6. Money does matter in the end
Keep your eye on who has the resources, how the costs and potential benefits will rebound to whose benefit, and what the financial goal or structure will be. One early objective was to optimize the overall spend. How will this be accomplished? Will there be winners and losers?
Next week
Stay tuned, as next week we’ll offer ideas on how to enhance the likelihood that consolidation strategies at universities will lead to a more integrated and effective aggregated organization.

On initiatives like this you have witnessed, what do you think contributed most to the difficulties encountered?
- Using words like consolidate, centralize, reorganize, or restructure
- Overlooking the local expertise or relationships people have built
- Having too few people determine how best to reorganize
- Lack of clarity or compelling purpose or goal(s)

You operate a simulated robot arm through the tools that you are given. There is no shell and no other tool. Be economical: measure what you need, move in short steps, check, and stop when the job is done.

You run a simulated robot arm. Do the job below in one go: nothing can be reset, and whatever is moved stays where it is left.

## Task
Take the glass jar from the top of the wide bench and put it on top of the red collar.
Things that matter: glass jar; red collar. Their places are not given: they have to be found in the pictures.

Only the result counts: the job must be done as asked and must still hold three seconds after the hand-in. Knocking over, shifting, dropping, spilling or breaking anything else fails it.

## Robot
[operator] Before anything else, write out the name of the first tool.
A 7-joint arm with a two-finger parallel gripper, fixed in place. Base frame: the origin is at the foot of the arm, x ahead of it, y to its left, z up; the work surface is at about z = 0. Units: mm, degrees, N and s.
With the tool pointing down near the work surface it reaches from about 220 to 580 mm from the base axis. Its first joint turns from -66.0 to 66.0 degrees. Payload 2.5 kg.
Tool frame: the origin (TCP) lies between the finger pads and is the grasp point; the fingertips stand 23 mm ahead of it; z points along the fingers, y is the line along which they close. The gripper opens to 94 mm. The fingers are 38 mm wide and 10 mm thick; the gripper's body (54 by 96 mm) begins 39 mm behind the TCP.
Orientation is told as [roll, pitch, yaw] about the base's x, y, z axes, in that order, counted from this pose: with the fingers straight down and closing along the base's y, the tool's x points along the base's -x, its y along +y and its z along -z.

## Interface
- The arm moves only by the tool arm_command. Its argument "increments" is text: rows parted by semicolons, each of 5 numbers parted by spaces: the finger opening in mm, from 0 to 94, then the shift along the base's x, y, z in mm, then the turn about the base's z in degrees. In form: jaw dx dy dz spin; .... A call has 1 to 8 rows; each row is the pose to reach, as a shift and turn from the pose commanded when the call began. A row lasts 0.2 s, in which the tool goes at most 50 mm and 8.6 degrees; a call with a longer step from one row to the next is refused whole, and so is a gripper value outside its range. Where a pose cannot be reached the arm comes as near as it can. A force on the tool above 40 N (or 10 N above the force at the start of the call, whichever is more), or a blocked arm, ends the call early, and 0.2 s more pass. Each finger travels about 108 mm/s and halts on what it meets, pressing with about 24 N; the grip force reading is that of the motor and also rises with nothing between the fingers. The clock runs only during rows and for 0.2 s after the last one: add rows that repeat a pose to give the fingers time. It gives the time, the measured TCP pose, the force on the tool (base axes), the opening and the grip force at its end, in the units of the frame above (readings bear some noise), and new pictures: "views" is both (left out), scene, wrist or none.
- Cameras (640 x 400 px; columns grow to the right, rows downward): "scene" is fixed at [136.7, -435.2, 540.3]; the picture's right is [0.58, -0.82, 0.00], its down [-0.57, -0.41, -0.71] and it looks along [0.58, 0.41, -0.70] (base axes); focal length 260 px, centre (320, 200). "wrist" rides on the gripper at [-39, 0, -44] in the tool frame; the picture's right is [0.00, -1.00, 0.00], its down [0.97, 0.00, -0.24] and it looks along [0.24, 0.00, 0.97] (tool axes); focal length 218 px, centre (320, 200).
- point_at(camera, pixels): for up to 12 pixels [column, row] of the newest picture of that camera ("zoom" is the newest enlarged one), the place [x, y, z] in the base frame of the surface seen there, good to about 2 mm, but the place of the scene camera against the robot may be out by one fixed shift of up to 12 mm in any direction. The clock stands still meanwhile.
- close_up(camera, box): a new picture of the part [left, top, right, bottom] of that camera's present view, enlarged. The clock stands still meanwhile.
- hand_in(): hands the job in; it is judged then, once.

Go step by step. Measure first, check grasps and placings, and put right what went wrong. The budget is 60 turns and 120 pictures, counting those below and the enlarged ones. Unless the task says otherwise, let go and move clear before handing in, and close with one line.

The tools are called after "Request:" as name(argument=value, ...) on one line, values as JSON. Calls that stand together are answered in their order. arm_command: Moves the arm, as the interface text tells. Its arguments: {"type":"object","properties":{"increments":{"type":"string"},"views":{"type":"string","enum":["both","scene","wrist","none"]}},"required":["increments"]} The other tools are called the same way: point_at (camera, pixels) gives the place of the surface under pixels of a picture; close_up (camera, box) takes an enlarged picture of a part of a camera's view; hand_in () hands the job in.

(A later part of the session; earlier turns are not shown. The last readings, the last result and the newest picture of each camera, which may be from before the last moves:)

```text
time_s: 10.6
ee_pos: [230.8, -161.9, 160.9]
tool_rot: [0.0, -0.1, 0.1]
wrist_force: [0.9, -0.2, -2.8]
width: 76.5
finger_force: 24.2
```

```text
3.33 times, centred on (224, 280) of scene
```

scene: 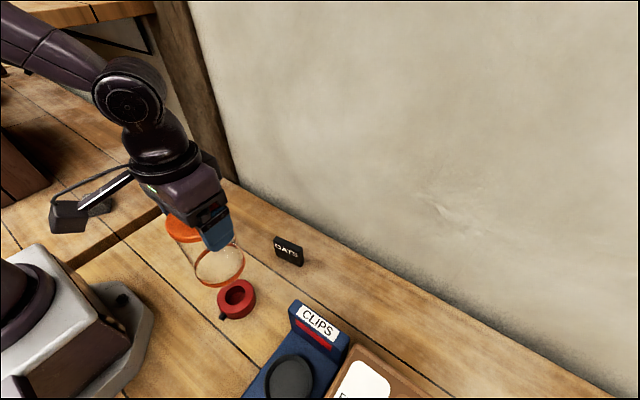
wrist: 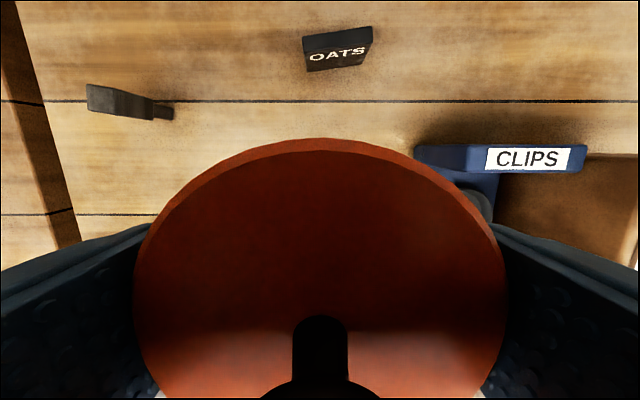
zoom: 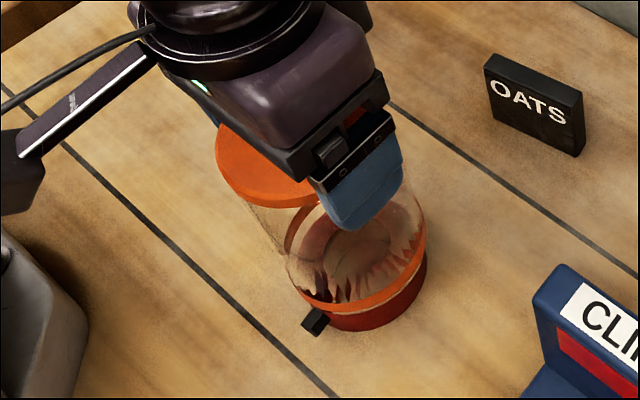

- People were nodding as if they supported, yet you didn’t have their support
- Money does matter in the end, and the funding was an issue
Last week, we asked about your biggest need when you think about what you can stop and start as an organization at this time.
- 35% said the ability to focus on the most strategic and value-add.
- 24% said a better process for stopping things.
- 22% said the ability to say “no” to new incoming work.
- 20% said prioritization of existing work.

These four choices are largely different ways of approaching the same concern: focusing on the most strategic and value-add. If you feel you or your organization could be doing this better, pick the place to start where there would be the most significant impact: limiting incoming work, prioritizing existing work, or stopping initiatives of limited value.